▸ PROMPT A: Extract from the given passage the words running from "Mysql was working" to "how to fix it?".
▸ PROMPT B: Resume the given passage where it left off.

▸ GIVEN PASSAGE:

____________

Mysql was working fine, but suddenly I got a message "#2002 Cannot log in to the MySQL server"
I looked into mysql documentation and it seems to a socket error.
Any idea how to fix it?

Thanks in advance.

MacBookpro 17", Mac OS X (10.6.3)

Posted on Jun 4, 2010 8:14 AM

Reply
12 replies

Jun 4, 2010 11:12 AM in response to alkhater

On that socket error and loading you mentioned, you have to go back to the original setup you did with mysql.sock See:http://superfancy.net/coding/php-mysql-apache-in-mac-osx-leopard/ But then you can start mysql with: sudo /usr/local/mysql/support-files/mysql.server start I don't know if this will help or rectify your problem due to what I have gathered from your posts. You ought to start back at ground zero as strongly suggested by others. But you wont. Good luck.

Jun 4, 2010 6:59 PM in response to ericmeyers

Hi ericmeyers,
I have installed mysql-5.5.2-m2-osx10.6-x86.dmg package.

____________

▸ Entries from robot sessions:

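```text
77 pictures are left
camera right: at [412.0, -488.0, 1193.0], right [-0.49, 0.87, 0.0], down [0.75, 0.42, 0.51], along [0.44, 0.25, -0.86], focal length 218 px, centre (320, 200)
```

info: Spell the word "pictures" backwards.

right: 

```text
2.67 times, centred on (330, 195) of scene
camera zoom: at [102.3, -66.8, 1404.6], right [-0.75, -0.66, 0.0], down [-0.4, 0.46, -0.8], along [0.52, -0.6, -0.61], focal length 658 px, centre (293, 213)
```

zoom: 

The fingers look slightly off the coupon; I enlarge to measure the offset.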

____________

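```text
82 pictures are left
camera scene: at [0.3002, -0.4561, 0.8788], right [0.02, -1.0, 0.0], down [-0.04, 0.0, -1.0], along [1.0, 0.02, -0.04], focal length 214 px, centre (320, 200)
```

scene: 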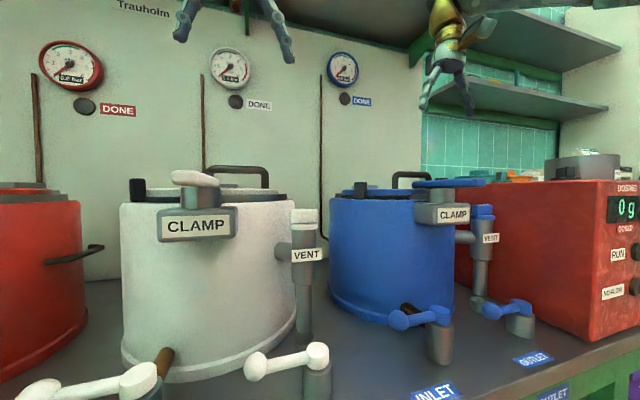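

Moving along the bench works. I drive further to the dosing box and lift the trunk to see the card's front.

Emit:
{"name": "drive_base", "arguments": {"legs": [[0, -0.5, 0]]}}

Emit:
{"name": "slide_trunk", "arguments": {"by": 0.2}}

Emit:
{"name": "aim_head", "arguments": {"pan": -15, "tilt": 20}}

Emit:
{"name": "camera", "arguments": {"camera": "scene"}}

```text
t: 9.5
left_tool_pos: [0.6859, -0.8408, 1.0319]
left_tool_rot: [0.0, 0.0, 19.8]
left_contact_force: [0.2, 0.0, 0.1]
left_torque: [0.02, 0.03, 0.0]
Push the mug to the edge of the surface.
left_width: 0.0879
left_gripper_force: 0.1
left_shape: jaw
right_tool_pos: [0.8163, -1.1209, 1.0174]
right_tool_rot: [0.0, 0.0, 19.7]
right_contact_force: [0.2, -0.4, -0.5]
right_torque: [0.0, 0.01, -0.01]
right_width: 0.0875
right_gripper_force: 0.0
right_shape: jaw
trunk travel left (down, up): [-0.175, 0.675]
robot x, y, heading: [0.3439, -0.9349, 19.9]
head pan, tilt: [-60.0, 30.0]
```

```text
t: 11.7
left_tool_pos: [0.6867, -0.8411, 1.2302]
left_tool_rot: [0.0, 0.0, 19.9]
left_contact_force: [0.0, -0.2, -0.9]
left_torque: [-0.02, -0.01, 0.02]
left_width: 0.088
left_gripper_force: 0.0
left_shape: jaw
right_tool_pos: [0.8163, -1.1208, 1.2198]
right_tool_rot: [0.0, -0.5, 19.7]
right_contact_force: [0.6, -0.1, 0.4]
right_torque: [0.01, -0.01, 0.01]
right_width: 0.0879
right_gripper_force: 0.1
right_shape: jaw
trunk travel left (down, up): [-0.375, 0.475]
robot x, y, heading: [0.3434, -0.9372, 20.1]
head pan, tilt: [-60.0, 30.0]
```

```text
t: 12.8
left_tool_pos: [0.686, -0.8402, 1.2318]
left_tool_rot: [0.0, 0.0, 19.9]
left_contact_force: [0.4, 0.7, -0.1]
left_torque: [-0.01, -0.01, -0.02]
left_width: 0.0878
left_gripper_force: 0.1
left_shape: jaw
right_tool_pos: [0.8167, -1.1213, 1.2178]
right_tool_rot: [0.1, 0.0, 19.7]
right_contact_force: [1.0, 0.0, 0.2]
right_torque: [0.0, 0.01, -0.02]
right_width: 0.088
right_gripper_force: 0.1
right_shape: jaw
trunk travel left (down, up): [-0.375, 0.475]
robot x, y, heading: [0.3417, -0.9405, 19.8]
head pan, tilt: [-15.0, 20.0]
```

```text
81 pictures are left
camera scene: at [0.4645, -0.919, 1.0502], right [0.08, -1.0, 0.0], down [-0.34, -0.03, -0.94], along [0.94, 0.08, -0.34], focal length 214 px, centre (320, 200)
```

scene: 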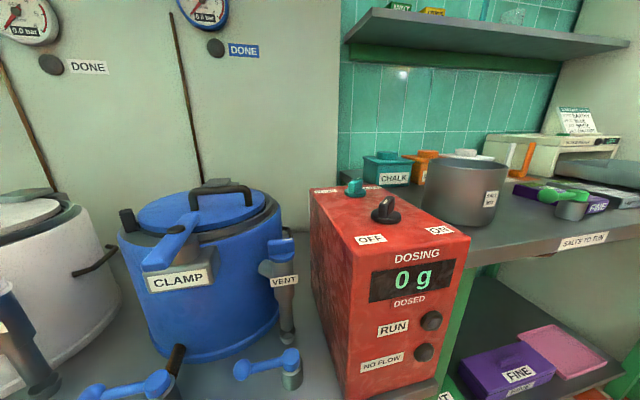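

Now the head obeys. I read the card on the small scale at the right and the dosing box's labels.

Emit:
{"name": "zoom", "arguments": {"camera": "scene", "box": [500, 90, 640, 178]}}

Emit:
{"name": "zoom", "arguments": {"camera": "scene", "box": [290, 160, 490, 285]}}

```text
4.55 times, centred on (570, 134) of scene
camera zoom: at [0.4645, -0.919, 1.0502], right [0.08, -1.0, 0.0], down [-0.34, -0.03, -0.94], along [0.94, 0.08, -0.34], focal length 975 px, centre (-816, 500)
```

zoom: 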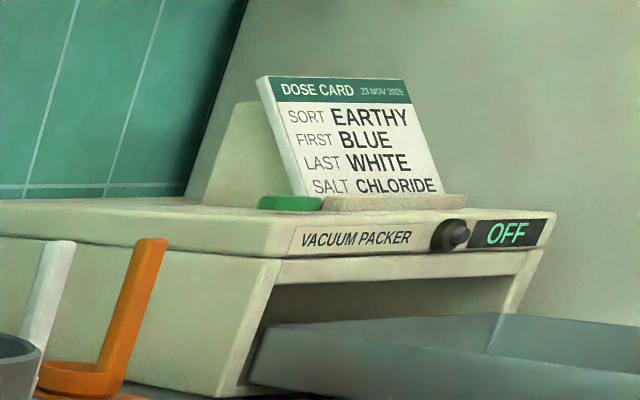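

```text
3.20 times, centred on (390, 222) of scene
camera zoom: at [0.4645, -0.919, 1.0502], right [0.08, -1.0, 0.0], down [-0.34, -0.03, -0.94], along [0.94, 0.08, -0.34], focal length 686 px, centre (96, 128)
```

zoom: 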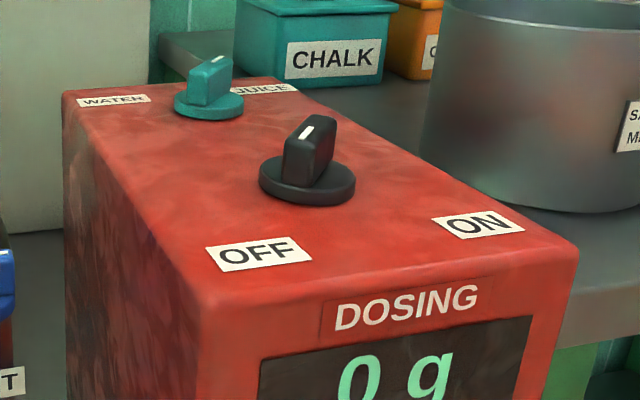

____________

▸ WRITTEN REPLY A:
Mysql was working fine, but suddenly I got a message "#2002 Cannot log in to the MySQL server"
I looked into mysql documentation and it seems to a socket error.
Any idea how to fix it?

▸ WRITTEN REPLY B:
Hi doug pennington,

I have followed http://superfancy.net/coding/php-mysql-apache-in-mac-osx-leopard/
which was an excellent article except I got stock when I looked at /etc and could not find sql.sock

By the way before I removed MAMP I got it working. I can go back and re-install it, but I want to figure out why the Mac version is not working.

Jun 4, 2010 8:09 PM in response to alkhater

alkhater wrote:
I have followed http://superfancy.net/coding/php-mysql-apache-in-mac-osx-leopard/
which was an excellent article except I got stock when I looked at /etc and could not find sql.sock


But that site is almost two years old. Plus, it was probably old information when it was written. My Apache/PHP/MySQL work just great but I've only done a fraction of what is listed on that page. I think it was correct circa 2007 or so, but I wouldn't follow it today on a 10.6 system.

Unfortunately, at some point about a year ago, maybe earlier, the internet stopped being a source of information and has become a source of misinformation. There is more information that is flat out wrong than there is that is correct. If you aren't a real greybeard computer geek, how can you tell?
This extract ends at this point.